* Begin *

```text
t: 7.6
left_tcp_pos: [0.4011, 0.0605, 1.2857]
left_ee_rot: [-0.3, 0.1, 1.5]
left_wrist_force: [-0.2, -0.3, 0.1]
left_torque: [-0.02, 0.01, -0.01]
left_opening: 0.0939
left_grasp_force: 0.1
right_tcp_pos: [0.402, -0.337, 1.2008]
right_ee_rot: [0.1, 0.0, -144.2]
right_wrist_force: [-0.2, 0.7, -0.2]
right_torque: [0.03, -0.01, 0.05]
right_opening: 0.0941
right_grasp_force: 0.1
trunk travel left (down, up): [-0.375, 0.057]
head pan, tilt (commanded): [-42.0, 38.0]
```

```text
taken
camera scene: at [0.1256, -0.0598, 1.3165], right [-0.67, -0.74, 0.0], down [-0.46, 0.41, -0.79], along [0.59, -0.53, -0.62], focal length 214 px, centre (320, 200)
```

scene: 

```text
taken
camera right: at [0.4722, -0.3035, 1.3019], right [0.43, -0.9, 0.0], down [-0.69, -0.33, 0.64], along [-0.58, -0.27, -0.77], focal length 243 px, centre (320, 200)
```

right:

* End *

-- OBJECTIVE --
Find each line with the string "along" and copy it out.

-- RESULT OF THE TASK --
camera scene: at [0.1256, -0.0598, 1.3165], right [-0.67, -0.74, 0.0], down [-0.46, 0.41, -0.79], along [0.59, -0.53, -0.62], focal length 214 px, centre (320, 200)
camera right: at [0.4722, -0.3035, 1.3019], right [0.43, -0.9, 0.0], down [-0.69, -0.33, 0.64], along [-0.58, -0.27, -0.77], focal length 243 px, centre (320, 200)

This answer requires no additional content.